The dynamics of steel trade in 2023 has undergone significant changes. In particular, exports from China increased by 40% compared to the previous year. Chinese exports have approached the peak levels of 2016. This period was characterized by an acute crisis of overcapacity in the steel industry, low profitability and mass layoffs.

The growth in global steel exports to 282 million tons was primarily driven by China, the committee noted. At the same time, several smaller countries, particularly in Southeast Asia, have increased their export positions due to rapid capacity growth that exceeds domestic steel demand. Many other major steelmaking countries have performed less well.

These developments could lead to a wider use of trade remedies at a time when carbon emission reduction measures are already being challenged, and could further fragment the global steel market.

The OECD is stepping up its work on trade policy circumvention, and there was also talk of strengthening cooperation on government strategies for responding to such cases.

Members of the Steel Committee are also working to create a fairer playing field in the global steel market.
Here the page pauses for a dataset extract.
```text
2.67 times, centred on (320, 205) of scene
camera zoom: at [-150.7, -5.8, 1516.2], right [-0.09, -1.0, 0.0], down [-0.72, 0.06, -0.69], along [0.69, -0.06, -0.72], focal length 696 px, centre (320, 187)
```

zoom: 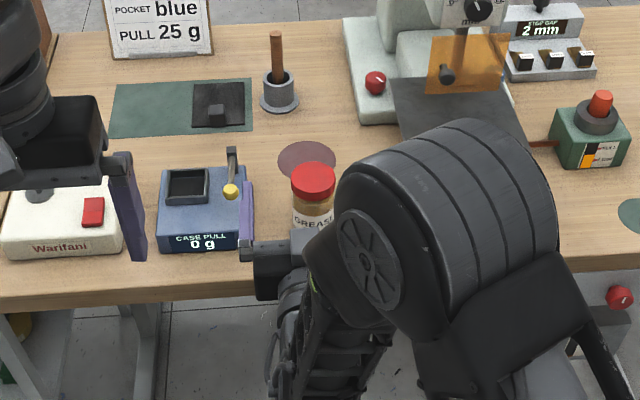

A new study shows that the use of subsidies per unit of steel capacity in the form of grants increased fivefold in 2025-2021 in non-OECD countries that are not members of the committee. At the same time, subsidies in the form of financing at below-market rates (soft loans) have doubled. This is in stark contrast to OECD economies, where the level of these subsidies has remained stable.

«Current and past subsidies are creating a global overcapacity that has a long-term negative impact on international steel markets,» the report says.

In addition, the issue of a level playing field is important for the decarbonization of the global steel industry. While many companies are shutting down blast furnaces/converters and switching to low-carbon production methods, global blast furnace and converter capacity continues to grow rapidly, often as a result of subsidies.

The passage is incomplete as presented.